Your task: Output the data exactly, with every line intact. Give them as a JSON list of strings, one for each line, with blank lines left out.

Data lines:
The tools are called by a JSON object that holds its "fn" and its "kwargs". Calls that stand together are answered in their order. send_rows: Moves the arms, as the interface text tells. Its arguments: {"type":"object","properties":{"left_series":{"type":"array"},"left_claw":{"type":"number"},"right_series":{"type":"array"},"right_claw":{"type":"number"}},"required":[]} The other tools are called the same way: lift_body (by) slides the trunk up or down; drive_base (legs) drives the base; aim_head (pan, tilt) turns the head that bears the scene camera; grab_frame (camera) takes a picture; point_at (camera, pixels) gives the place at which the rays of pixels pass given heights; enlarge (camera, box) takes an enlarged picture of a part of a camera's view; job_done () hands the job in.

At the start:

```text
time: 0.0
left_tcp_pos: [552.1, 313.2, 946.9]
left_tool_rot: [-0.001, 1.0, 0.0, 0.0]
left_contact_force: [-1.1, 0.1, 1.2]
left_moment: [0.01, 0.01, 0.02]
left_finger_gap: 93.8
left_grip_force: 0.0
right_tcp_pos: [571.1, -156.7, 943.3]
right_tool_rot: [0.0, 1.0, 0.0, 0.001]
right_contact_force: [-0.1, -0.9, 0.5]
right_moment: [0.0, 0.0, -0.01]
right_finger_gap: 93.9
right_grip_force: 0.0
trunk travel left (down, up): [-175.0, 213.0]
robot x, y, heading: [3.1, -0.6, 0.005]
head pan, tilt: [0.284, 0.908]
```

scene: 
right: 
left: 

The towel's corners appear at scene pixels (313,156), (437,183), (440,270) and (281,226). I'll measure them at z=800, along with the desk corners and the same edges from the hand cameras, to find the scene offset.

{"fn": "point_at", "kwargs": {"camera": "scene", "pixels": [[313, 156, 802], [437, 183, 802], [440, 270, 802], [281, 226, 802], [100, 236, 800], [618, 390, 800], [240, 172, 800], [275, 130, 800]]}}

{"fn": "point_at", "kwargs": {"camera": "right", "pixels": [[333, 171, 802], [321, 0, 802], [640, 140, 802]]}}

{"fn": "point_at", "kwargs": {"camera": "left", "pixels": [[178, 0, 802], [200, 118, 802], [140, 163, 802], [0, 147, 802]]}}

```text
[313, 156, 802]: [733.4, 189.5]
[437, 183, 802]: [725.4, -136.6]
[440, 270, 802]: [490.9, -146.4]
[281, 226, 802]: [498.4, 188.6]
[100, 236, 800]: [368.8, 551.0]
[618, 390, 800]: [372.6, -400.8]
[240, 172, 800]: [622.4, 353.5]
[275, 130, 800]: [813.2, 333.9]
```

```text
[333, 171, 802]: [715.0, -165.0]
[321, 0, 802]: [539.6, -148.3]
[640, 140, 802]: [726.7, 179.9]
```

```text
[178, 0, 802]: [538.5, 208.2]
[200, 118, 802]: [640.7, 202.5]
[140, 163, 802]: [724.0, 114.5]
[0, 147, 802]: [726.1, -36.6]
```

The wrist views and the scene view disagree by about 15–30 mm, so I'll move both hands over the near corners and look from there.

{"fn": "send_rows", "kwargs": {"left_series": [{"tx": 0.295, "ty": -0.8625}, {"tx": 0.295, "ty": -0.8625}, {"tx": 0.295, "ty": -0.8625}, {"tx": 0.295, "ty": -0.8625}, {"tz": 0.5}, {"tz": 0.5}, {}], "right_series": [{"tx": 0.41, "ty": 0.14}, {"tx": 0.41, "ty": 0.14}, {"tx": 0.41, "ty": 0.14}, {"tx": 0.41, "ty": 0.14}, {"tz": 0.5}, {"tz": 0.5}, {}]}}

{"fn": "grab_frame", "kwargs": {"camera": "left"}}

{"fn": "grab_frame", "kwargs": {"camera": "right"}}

Response to the exercise:
[
  "The tools are called by a JSON object that holds its \"fn\" and its \"kwargs\". Calls that stand together are answered in their order. send_rows: Moves the arms, as the interface text tells. Its arguments: {\"type\":\"object\",\"properties\":{\"left_series\":{\"type\":\"array\"},\"left_claw\":{\"type\":\"number\"},\"right_series\":{\"type\":\"array\"},\"right_claw\":{\"type\":\"number\"}},\"required\":[]} The other tools are called the same way: lift_body (by) slides the trunk up or down; drive_base (legs) drives the base; aim_head (pan, tilt) turns the head that bears the scene camera; grab_frame (camera) takes a picture; point_at (camera, pixels) gives the place at which the rays of pixels pass given heights; enlarge (camera, box) takes an enlarged picture of a part of a camera's view; job_done () hands the job in.",
  "At the start:",
  "```text",
  "time: 0.0",
  "left_tcp_pos: [552.1, 313.2, 946.9]",
  "left_tool_rot: [-0.001, 1.0, 0.0, 0.0]",
  "left_contact_force: [-1.1, 0.1, 1.2]",
  "left_moment: [0.01, 0.01, 0.02]",
  "left_finger_gap: 93.8",
  "left_grip_force: 0.0",
  "right_tcp_pos: [571.1, -156.7, 943.3]",
  "right_tool_rot: [0.0, 1.0, 0.0, 0.001]",
  "right_contact_force: [-0.1, -0.9, 0.5]",
  "right_moment: [0.0, 0.0, -0.01]",
  "right_finger_gap: 93.9",
  "right_grip_force: 0.0",
  "trunk travel left (down, up): [-175.0, 213.0]",
  "robot x, y, heading: [3.1, -0.6, 0.005]",
  "head pan, tilt: [0.284, 0.908]",
  "```",
  "scene: ",
  "right: ",
  "left: ",
  "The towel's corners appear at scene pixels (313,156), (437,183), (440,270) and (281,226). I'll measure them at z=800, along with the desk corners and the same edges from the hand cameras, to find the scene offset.",
  "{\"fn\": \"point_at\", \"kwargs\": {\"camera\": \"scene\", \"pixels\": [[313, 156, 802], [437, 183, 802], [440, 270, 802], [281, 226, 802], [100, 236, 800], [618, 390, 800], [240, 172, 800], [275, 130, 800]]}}",
  "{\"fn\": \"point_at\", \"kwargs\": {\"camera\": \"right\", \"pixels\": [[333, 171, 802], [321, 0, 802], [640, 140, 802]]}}",
  "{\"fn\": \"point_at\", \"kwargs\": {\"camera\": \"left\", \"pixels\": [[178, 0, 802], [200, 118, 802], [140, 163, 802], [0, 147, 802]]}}",
  "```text",
  "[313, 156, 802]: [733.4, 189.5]",
  "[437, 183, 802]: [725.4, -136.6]",
  "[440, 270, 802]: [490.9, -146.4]",
  "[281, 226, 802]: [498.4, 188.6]",
  "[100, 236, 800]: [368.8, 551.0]",
  "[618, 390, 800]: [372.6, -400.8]",
  "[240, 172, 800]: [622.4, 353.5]",
  "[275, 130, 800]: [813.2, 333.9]",
  "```",
  "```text",
  "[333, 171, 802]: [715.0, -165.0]",
  "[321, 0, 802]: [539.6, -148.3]",
  "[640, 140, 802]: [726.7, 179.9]",
  "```",
  "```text",
  "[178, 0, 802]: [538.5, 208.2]",
  "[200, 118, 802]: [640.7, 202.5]",
  "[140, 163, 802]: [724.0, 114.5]",
  "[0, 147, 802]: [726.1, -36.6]",
  "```",
  "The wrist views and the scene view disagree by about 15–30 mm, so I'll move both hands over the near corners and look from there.",
  "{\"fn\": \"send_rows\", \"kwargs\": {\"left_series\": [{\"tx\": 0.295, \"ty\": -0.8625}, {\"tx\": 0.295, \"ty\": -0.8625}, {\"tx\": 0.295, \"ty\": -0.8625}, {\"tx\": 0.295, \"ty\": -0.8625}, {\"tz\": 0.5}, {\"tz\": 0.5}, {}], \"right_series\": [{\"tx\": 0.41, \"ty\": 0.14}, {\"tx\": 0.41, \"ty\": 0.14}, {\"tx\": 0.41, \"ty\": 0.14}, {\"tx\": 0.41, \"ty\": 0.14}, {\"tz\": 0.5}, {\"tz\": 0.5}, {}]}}",
  "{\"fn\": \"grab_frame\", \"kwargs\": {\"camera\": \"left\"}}",
  "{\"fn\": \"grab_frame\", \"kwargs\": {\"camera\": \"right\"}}"
]